In Parallel

So often on the journey of raising special needs kids, we get wrapped up in their progress, their process, their needs, their difficulties and their victories.

Much of the time, people only see the sacrifices, the challenges, and the struggles that allow the child to be invested in and loved on. Whilst these are very real, this journey is definitely not a one-sided-only gain. Whilst I appreciate the will of others to understand me, the kindness behind the empathy…there is no need to pity me.

The day of identification, reminds us that we are fragile. Fragility is both beautiful and painful, and allows the barren callus, which we have grown to protect our emotions, to be cracked and broken. It allows for softening and newness.

The times of needing and accepting help, engage moments of uncomfortable vulnerability. I so clearly remember the night when I called my mentor for the first time…that evening changed my life. As I plugged her cell number into my phone, I hesitated.  “She’s a professor, what if I’m judged for missing the fact that they are deaf, for leaving it so late?” I knew I needed help, and dared to be vulnerable. Embracing vulnerability, allowed me to be embraced in return, by Hope.

Being caught in the eye of the communication choice storm howling around me – opinions and voices determined that their opposites were true. I learned discernment as I weighed up the pros and cons, whilst following my girls.

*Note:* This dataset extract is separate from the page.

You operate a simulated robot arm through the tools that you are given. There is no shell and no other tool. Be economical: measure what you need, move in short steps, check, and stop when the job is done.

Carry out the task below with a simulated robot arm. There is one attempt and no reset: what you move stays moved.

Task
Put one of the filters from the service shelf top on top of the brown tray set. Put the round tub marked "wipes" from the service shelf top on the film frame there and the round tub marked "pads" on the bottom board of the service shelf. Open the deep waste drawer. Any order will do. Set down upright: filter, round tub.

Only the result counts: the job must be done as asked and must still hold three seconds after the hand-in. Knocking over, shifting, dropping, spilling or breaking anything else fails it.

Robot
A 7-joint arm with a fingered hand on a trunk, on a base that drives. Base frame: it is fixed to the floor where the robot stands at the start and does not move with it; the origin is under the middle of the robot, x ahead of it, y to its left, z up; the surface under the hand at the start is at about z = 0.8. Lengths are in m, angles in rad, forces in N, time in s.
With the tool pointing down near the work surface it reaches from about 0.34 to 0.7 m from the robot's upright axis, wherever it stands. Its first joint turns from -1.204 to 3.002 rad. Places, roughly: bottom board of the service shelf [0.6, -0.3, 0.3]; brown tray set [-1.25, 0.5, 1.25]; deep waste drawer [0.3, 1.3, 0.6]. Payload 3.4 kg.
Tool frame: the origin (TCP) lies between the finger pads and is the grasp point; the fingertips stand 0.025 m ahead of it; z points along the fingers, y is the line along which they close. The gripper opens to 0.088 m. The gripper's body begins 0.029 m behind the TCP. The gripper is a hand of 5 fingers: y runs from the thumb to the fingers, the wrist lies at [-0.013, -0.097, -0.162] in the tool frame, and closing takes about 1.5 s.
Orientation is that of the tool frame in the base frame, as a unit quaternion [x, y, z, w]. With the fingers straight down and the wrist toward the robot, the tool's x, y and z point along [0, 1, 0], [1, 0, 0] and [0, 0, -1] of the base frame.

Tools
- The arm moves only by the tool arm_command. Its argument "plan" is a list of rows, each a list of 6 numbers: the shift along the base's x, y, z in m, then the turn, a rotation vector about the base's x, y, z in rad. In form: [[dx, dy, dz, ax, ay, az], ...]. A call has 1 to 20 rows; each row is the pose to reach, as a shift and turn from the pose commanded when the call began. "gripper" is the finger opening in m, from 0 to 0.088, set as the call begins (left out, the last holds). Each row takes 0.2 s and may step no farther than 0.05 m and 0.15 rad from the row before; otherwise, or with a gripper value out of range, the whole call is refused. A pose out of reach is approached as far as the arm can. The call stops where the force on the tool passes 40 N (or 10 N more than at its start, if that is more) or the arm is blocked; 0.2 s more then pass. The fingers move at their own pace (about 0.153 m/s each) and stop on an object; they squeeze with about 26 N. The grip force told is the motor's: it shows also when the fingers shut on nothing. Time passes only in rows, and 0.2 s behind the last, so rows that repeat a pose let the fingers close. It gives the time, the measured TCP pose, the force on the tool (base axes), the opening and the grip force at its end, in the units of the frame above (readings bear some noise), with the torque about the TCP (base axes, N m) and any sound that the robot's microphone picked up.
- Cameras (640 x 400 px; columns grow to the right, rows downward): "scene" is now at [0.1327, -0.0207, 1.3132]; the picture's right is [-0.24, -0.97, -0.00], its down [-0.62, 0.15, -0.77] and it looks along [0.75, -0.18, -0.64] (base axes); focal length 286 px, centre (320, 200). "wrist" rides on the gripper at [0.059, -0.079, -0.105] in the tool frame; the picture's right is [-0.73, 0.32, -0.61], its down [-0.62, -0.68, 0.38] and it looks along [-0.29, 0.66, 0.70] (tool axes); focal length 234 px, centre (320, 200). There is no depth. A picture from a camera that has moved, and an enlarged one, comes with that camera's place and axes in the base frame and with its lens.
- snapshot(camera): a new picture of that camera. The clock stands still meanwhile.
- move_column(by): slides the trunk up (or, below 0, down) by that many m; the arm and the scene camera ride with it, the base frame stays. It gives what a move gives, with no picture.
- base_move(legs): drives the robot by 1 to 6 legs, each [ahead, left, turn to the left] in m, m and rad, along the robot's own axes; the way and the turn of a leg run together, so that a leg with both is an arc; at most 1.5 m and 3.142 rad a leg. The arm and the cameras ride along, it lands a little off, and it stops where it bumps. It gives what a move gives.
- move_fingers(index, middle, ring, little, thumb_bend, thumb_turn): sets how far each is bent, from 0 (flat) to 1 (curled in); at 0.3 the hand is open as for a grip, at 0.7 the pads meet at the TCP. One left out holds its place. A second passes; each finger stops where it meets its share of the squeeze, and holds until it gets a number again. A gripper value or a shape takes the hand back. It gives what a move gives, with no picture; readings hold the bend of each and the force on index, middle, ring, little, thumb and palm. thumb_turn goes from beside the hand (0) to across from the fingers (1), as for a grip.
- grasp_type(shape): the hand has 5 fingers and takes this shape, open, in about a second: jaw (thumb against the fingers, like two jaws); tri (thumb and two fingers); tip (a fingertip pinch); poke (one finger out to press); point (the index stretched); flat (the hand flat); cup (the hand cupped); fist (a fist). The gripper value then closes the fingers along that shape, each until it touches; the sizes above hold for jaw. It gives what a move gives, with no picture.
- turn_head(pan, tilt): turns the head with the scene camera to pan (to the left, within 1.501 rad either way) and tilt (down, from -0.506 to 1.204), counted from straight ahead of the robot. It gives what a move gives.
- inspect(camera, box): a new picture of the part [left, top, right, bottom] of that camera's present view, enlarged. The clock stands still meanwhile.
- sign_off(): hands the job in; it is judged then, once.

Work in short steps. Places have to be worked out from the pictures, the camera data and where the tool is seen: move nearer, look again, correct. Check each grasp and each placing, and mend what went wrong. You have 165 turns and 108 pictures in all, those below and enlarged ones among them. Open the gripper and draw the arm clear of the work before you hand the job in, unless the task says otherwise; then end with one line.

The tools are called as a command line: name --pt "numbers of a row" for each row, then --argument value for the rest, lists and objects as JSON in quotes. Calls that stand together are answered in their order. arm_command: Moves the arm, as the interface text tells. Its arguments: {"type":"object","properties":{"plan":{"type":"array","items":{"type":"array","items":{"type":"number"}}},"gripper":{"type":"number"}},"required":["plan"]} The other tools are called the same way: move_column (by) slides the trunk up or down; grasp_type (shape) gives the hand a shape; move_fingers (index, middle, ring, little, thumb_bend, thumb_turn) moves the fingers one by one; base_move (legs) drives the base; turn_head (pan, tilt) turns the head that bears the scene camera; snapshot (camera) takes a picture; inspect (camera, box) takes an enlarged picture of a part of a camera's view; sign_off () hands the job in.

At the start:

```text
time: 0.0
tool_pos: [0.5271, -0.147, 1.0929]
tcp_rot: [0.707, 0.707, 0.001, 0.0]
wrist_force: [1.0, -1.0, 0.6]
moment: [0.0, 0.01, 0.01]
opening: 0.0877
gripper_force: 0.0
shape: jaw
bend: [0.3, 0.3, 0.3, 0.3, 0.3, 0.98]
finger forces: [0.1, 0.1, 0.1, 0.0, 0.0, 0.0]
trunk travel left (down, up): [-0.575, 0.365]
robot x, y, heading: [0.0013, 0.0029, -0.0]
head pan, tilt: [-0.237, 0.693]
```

When I said the word D-E-A-F for the first time and met other Deaf people, I looked fear in the eyes. The heaviness inside me eased, as I allowed myself to lift my gaze and see what it actually meant to be Deaf. I was forced to be courageous, and discovered a wonderful brave new world.

As colleagues in medicine immediately asked me about my faulty genetics when I mentioned my girls, as if I carry something very flawed and unfortunate, I learned that not everything I had been taught had been true. I discovered the power of words, the flaws of text books and the strength of empathy.

As first signs emerged, and we communicated for the first time about wet shoes, I discovered myself being able to celebrate the ordinary. There is continuous joy in celebrating the frequency of ordinary.

As I laid down my career dreams, and embraced the privilege of mothering the Deaf, I tasted what it meant to let go for the first time. Not being in control looked a lot like freedom.

When I woke up on days where I didn’t want to crawl out of my comforting bed, I learned that I could hide in a Secret Place, one where the serenity of Hope and Peace has been a soothing balm to any inner hurt.

As I began enjoying the world discovering my girls, I found a joy, unlike anything I’ve tasted before. A joy that says, “It’s okay to be different, hey, it’s even quite beautiful.”

As I sat on the bench, watching her being chosen last for the team amongst hearing peers, I felt pain unlike any other. Pain that reminded me that I was alive, and breathing and feeling.

As I was told to accept the ordinary, as anything more was just too hard to fight for, I discovered that I was strong, tenacious and determined.

As I’ve focused on communicating, I’ve discovered that extracting the inner thoughts of that little person, and understanding what’s in their heart, is something easily missed by the average parent of the average hearing child. Having to listen carefully to those hands, expressions and vocalizations, has been completely enabling.

As I’ve scrutinized education options, studied policies and sought out those that know better, I’ve found so many weaknesses in a system, that I likely would have otherwise trusted.

As I meet barrier after barrier, and brainstorm ways through these, I’m learning to become resilient.

As discrimination and bias fill me with hateful rage, I am reminded that I am flawed, in continuous need of Grace, and challenged to re-mould the anger, into helpful strategy.

Engaging intimately with friends journeying similarly, has allowed me to encounter the life outside of the fakeness of Facebook. One that screams, “This is really hard, but you are not alone!” Instagram smiles and Facebook ‘likes’, cannot compare to the richness of just being real.

Whilst challenges are faced, and joys interject, whilst systems are fought, and quite frankly, people are offended by my persistence in wanting more for my girls, I’m forced to face my insecurities, forced to leap out of the comfort zone, forced to venture into uncharted territories and invited to trust…continuously reminded of my need for Grace and my utter dependence on Faith.

And when that sweet breath warms my cheek as we do butterfly kisses, I know what it is to love unconditionally.

I have received gifts that no money can buy. Gifts that aren’t visible or tangible. Gifts that are immeasurable. So whilst I give and sacrifice and help and serve, I am being blessed beyond measure on a parallel experience curve of my own. To die to one’s preconceptions, meticulous planning, imitation dreams and plastic comparisons…is simply, to gain.